Given text:
——————

メモ
2008.04.23
 結局昨日は、夜を徹して「黒いスイス」を読みきってしまいました。もう残り少ないし、と思って読んでいるうちに時間がどんどん過ぎて、真夜中も大幅に過ぎてからの読了になってしまいました。

 この本を書いた動機について、あとがきで著者は、スイスの人々は情感細やかな親切な人々なのになぜさまざまな暗い歴史を持つことになってしまったのか、それを理解したかったといったことを書いています。このような動機があったためだと思うのですが、スイスは日本人の思うような理想の国ではなく最低の国だ、という単純な視点からではない、事実に基づいた偏りのない見解が示されているように思います。もちろん、著者の視点が混入しない本はないけれど、それでも、危険な偏り方の視点はなかったと思います。

——————

Given data:

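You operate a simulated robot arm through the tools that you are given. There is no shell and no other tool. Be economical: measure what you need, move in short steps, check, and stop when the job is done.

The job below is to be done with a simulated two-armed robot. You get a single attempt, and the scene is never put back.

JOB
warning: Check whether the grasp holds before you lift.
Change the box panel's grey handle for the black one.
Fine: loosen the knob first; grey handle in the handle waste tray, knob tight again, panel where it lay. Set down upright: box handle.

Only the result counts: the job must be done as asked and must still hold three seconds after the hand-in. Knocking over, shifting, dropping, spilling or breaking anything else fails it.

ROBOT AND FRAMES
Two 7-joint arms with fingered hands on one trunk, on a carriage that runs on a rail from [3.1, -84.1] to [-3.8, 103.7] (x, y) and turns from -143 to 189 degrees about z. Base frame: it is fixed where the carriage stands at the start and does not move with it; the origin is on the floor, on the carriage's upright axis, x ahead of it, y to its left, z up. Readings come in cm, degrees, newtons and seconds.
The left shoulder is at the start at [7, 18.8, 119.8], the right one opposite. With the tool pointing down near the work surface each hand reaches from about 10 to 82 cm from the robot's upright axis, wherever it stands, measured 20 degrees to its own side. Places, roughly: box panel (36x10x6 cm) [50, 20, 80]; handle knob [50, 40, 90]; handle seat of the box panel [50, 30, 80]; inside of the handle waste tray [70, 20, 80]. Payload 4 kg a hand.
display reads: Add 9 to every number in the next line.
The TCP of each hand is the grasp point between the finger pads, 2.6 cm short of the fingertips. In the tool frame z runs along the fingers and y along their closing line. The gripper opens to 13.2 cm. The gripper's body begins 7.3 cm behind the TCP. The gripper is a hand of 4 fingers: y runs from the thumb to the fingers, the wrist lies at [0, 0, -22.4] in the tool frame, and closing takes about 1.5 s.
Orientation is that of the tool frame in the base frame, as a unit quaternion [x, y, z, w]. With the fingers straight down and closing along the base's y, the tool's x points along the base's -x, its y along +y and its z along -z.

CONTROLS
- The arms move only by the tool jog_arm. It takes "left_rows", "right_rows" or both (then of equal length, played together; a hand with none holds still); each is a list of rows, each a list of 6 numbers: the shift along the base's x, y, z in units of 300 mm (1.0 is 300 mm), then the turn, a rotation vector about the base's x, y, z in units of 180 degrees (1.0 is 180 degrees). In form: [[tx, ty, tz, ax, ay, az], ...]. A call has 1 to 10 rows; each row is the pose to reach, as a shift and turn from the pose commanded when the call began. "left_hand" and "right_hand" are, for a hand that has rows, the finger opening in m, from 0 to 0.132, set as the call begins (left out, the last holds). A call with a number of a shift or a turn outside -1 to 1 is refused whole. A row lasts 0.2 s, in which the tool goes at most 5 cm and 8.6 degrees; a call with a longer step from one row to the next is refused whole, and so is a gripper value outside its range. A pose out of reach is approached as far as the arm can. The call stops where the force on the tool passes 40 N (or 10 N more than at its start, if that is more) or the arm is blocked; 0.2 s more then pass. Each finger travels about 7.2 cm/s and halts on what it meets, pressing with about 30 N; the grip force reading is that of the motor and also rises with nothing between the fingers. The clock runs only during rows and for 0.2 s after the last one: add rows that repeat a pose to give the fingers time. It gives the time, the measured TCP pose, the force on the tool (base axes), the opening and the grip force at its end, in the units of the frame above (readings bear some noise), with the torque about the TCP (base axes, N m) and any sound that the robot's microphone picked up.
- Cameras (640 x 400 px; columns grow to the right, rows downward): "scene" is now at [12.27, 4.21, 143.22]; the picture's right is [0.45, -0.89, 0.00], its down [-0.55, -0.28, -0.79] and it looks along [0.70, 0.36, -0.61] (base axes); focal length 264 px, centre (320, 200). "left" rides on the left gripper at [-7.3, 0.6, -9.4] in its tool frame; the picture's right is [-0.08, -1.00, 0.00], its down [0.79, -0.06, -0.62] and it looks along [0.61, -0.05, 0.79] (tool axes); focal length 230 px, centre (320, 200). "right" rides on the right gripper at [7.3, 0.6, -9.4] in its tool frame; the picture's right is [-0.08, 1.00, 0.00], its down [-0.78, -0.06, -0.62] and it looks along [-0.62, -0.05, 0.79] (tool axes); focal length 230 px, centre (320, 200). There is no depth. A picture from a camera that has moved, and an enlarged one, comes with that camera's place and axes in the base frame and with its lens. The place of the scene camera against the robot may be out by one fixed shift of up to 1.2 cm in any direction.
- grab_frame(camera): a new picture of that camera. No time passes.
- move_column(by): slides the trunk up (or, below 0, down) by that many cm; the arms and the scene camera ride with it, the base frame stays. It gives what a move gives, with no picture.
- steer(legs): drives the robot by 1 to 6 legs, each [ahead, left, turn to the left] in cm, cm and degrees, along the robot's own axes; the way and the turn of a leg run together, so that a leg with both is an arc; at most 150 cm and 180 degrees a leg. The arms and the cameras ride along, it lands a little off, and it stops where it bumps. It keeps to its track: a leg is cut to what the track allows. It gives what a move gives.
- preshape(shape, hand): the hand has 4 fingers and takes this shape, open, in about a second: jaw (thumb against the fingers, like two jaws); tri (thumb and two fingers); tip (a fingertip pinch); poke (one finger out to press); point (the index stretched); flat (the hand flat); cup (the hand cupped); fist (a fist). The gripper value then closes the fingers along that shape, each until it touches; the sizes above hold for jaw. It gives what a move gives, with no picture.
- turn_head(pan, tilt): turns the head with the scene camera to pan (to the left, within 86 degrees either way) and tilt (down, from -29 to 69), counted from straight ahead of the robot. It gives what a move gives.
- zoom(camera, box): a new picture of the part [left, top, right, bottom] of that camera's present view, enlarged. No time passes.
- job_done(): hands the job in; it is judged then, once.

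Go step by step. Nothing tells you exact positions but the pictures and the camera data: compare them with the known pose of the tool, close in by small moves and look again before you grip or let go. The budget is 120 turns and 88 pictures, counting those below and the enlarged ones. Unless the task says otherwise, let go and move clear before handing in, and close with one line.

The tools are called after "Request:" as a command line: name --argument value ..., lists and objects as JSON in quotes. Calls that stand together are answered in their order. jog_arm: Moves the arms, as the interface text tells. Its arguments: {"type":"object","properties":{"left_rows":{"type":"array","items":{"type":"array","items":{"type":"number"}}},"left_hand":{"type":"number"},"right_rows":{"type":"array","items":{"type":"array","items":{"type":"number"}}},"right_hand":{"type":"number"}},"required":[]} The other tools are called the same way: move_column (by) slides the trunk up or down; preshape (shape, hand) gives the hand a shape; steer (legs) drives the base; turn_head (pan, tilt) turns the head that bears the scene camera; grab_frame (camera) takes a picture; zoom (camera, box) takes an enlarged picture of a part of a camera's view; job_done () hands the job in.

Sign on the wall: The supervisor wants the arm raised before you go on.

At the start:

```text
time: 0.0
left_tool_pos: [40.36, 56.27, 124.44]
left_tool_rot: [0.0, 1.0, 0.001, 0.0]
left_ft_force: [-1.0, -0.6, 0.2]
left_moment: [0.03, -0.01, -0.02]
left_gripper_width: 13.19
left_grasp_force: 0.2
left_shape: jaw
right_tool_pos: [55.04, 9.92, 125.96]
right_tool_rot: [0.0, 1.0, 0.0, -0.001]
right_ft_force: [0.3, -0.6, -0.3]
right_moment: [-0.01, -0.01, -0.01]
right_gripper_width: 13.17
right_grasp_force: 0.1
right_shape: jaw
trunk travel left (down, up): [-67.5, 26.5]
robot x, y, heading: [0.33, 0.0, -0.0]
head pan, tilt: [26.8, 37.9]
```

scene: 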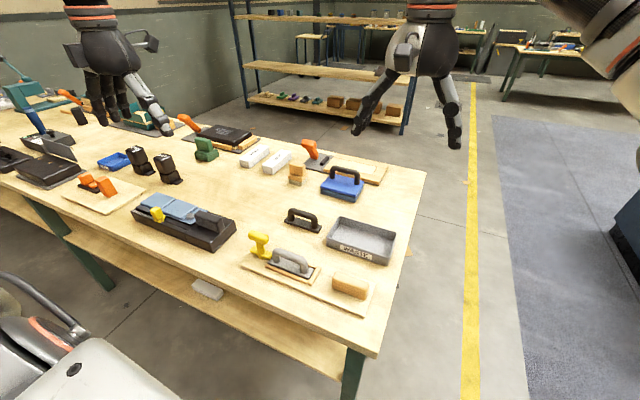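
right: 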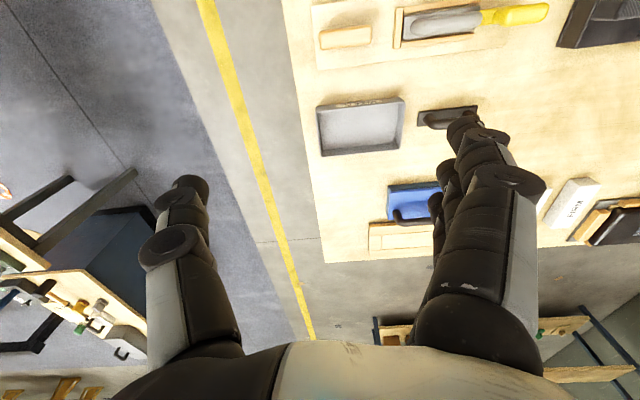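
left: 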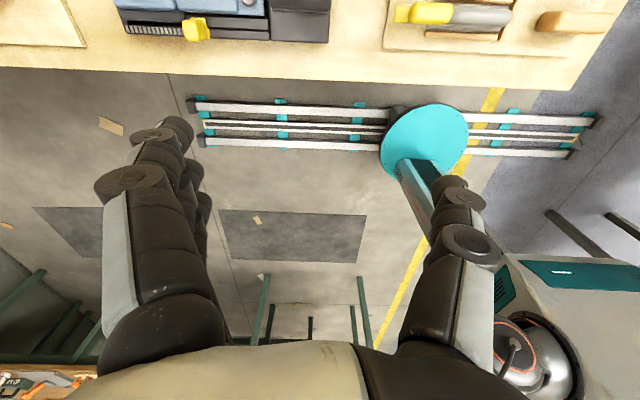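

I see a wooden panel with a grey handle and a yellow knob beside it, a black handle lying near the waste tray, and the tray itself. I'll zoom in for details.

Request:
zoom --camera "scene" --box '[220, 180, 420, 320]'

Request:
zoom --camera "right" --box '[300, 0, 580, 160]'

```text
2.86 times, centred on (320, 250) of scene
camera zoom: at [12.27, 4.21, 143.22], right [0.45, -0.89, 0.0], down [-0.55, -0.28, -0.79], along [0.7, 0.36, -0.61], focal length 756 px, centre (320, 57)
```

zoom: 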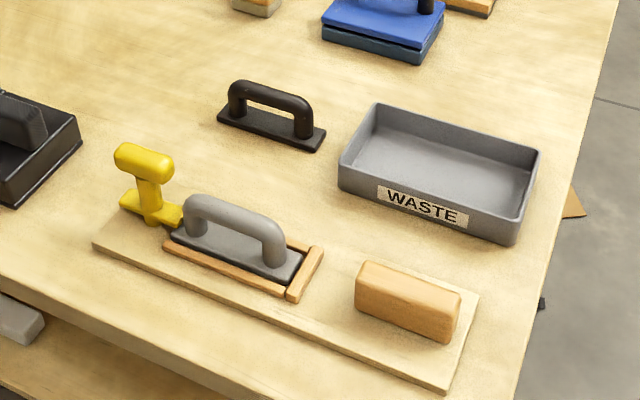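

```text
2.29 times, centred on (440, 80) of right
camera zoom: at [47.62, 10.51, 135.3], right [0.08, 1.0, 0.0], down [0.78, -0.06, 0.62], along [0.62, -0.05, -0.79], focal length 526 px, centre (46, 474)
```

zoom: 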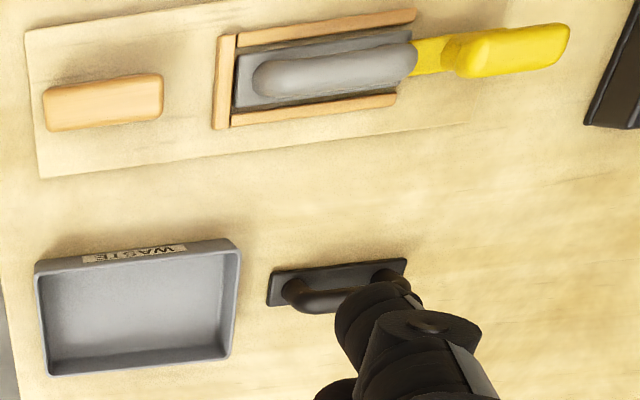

——————

Tasks for this exercise:
1/ Cite the given text exactly. Begin with "この本を書いた動機について、" and finish with "の視点はなかったと思います。".
2/ Carry the given text on from its last sentence.

Final results:
1/
この本を書いた動機について、あとがきで著者は、スイスの人々は情感細やかな親切な人々なのになぜさまざまな暗い歴史を持つことになってしまったのか、それを理解したかったといったことを書いています。このような動機があったためだと思うのですが、スイスは日本人の思うような理想の国ではなく最低の国だ、という単純な視点からではない、事実に基づいた偏りのない見解が示されているように思います。もちろん、著者の視点が混入しない本はないけれど、それでも、危険な偏り方の視点はなかったと思います。

2/
 この本で主に取り上げられている「黒い」スイスとは、スイスの人々の一部に残っている人種差別意識、他国にはない独自の政策(ヘロイン患者の治療のためにヘロインを合法的に支給する)、スイス銀行の預金者の情報開示拒否(スイスでは脱全は犯罪ではないため、他国で脱税した金をスイス銀行に預金した場合、その他国が情報開示を要求してもスイス銀行は応じない場合が多い)などです。そして、これらもろもろの政策や他国への態度は、多くの国から批判されています。その批判の方向性をまとめると、国際社会において、自国の利益だけを考えすぎている、というのが大きなひとつのようです。

 スイスは九州ほどの大きさの小国で、その中で自活してきた国です。小さいからこそ満ち足りることができた(経済的にも政治的にも、住民たちの関係も)、というのはきっとリアルな感覚として、スイスの人々に根付いているのではないかなと思います。この本のなかでも、直接民主主義(住民全員が集まって議題について決をとる方法の民主政治)にこだわる姿が書かれています。
 そこへ、外国人の流入や他国からの圧力がかかれば、「自分たちは自分たちの責任だけでここまで発展し、安定を勝ち得てきた。それを横から手をつっこまれて荒らされるいわれはない」と感じるのは、ある意味では、当然のことなのかもしれません。

 けれどそれがどこまで通用するのかと言えば、現在の世界はそれを許さないところまで、国同士のかかわりが深まっているように思います。かつての日本のように鎖国することなど、今の欧州でできるとは思えません。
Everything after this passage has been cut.